What success looks like in your first year
Don’t expect to harvest honey in the first of beekeeping. If you harvest at all, take only a frame or two at most in late spring. Bees need to eat the honey they produce, so allowing them to build their colony in the first year is more important than harvesting for yourself.
Your main goals:
- Manage mites.
- Feed when needed.
- Get bees through winter.
Rule of thumb: Leave about 1.5 frames of honey for every frame of bees and brood.
Simple seasonal basics
Spring
- Install bees and feed until signs that nectar is coming in.
- Watch for swarm signs.
- Add boxes as needed.
Summer
- Nectar flow ends by late June in the Piedmont region of Georgia and mid-to-late July in the southern part of the state.
- Treat for mites.
- Monitor food stores.
Fall
- Feed sugar syrup internally.
- Reduce hive entrances.
- Prepare colonies for winter.
Winter
- Avoid opening hives in cold weather.
- Treat mites when capped brood levels are low.

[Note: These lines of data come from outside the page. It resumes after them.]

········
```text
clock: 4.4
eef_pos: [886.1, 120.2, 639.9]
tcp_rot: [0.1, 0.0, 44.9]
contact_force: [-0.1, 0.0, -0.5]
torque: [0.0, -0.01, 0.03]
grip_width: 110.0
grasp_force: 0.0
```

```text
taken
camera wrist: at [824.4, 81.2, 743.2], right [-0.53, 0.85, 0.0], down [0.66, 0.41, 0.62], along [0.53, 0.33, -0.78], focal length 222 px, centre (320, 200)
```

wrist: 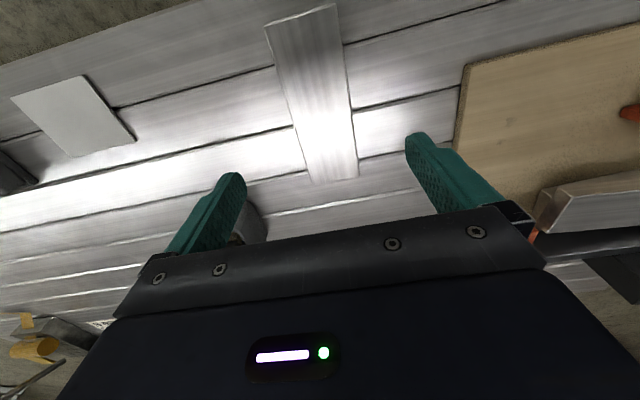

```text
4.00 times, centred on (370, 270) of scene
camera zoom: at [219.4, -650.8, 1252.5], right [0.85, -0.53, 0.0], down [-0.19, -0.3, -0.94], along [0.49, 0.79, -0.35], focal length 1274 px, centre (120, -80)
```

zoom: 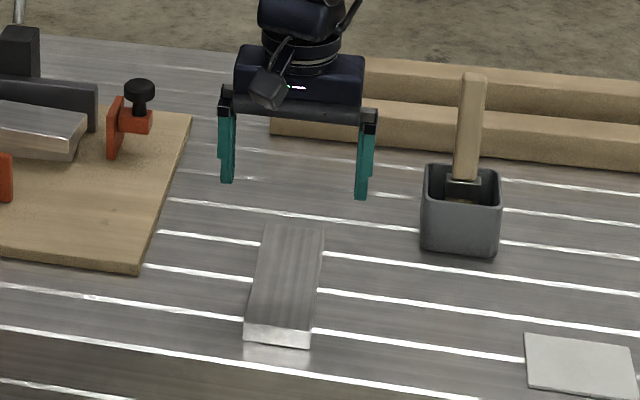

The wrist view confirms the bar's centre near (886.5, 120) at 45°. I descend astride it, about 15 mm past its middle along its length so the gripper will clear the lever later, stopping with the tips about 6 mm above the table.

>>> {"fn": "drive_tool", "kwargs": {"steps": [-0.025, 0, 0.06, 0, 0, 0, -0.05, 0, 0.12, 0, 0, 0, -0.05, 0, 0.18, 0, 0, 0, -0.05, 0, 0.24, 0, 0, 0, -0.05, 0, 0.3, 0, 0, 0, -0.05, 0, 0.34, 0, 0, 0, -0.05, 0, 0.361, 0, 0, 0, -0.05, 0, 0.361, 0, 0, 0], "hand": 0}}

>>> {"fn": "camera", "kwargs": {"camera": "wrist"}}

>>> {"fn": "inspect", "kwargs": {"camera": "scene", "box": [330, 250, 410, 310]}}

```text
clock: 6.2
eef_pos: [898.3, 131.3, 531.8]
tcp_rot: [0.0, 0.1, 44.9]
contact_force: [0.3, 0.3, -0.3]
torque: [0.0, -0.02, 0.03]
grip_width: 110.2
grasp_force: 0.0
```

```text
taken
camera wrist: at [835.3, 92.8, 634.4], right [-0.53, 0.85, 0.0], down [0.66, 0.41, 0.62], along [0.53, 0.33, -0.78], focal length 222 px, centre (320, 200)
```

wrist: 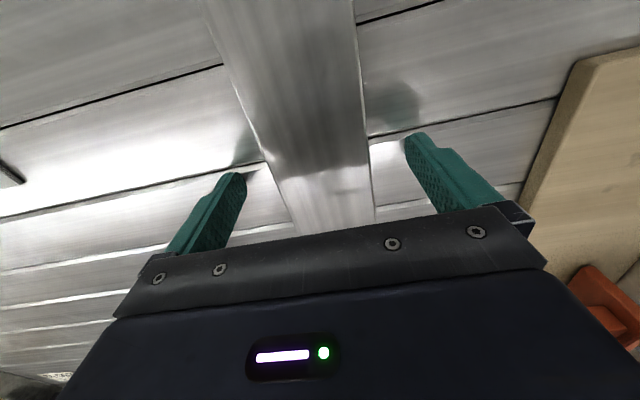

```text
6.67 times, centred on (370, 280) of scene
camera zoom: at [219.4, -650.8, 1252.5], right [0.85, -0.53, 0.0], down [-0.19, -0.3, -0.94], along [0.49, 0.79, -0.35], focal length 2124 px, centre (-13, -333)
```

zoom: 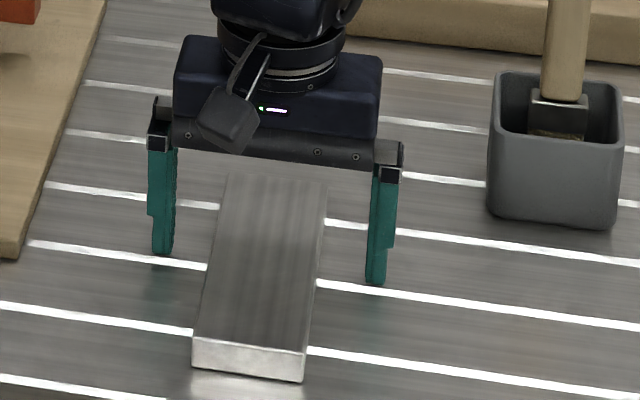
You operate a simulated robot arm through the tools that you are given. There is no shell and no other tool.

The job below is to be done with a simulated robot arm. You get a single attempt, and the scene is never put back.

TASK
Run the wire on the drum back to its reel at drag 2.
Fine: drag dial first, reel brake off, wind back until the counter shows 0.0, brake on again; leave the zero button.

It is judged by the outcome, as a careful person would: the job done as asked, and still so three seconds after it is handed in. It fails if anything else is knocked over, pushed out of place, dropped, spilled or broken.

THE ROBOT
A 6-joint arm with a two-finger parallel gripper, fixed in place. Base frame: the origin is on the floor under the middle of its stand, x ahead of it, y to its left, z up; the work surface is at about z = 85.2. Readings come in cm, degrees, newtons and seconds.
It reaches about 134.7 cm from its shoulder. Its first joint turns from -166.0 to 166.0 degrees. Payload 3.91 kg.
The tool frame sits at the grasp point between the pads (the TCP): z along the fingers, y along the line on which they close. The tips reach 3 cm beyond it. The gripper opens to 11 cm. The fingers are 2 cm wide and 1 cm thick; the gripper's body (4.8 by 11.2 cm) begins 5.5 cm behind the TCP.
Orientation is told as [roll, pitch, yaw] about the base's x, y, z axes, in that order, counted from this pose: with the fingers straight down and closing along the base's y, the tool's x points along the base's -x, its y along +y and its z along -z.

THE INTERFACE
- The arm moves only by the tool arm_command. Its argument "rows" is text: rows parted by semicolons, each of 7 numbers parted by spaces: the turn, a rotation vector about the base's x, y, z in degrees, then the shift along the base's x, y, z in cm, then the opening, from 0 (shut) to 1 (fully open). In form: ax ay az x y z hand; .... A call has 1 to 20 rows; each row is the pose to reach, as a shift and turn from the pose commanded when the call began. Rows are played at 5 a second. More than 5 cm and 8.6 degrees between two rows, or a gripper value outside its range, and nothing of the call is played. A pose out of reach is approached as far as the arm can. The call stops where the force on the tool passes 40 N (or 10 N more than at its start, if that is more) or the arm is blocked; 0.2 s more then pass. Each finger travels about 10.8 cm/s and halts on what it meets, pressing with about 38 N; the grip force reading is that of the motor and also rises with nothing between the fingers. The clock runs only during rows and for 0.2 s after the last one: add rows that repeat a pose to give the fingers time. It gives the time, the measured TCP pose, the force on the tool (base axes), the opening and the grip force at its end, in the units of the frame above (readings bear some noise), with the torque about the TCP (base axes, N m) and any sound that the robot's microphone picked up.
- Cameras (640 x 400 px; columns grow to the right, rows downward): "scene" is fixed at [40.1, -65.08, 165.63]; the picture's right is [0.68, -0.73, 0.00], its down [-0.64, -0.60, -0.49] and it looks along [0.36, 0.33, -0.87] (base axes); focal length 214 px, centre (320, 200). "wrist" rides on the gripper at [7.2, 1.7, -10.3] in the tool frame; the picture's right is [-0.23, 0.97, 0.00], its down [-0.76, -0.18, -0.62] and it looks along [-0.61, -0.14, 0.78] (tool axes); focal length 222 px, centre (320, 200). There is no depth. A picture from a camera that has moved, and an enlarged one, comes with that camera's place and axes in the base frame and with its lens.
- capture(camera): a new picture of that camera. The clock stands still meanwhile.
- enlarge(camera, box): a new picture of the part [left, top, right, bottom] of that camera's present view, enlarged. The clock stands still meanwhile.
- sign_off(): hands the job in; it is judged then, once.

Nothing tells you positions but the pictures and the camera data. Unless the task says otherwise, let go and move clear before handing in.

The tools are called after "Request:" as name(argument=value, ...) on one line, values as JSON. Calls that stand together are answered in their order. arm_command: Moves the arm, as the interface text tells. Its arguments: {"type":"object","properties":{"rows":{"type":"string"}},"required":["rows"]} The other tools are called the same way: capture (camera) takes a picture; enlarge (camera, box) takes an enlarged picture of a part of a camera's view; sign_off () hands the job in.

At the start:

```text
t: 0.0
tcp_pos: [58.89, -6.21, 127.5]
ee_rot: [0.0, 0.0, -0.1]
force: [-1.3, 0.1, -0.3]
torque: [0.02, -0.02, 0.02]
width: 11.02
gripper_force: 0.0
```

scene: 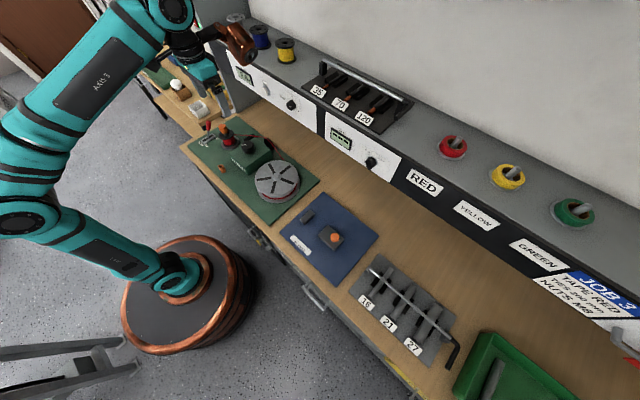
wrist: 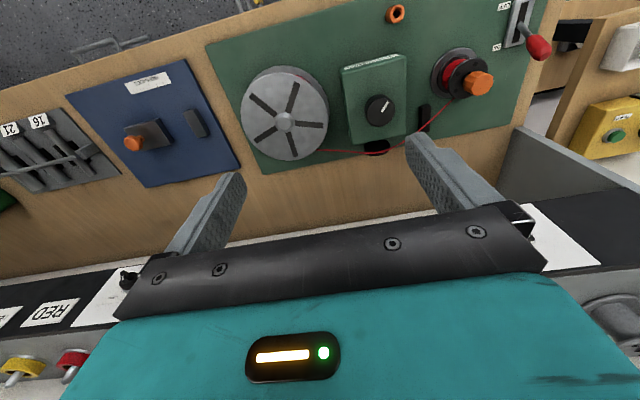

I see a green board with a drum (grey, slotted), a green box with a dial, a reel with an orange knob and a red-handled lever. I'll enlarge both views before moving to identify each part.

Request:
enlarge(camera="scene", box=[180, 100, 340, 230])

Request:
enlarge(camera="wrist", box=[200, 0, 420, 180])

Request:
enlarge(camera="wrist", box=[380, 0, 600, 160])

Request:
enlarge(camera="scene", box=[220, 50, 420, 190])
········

- Check colonies only on warm days above 55 degrees Fahrenheit.
When the weather warms, watch for swarms
Swarms typically occur in spring and early summer.
- Swarming bees are not aggressive because they are not guarding honey.
- About half the colony leaves with the old queen.
- The remaining hive must successfully requeen.

Where to put your hive
Good placement prevents problems later.
Look for:
- Southern or southeastern exposure
- Full sun or mostly sun
- Dry, well-drained ground
- Distance from sidewalks and property lines
Provide water nearby, like a shallow kiddie pool or bird feeder, so bees don’t choose a neighbor’s swimming pool instead.
Planting for bees starts with trees
Berry said if you want to help bees, plant a tree.
High-value options include:
- Tulip poplar
- Oaks
- Redbud
- Basswood
- Sweetbay magnolia
- Sourwood
One mature tree can produce more nectar than acres of flowers. Native trees and plants provide critical resources when bees need them most.
The most important thing you can do to be a successful beekeeper
Hands down, the key to being a successful beekeeper is finding a mentor.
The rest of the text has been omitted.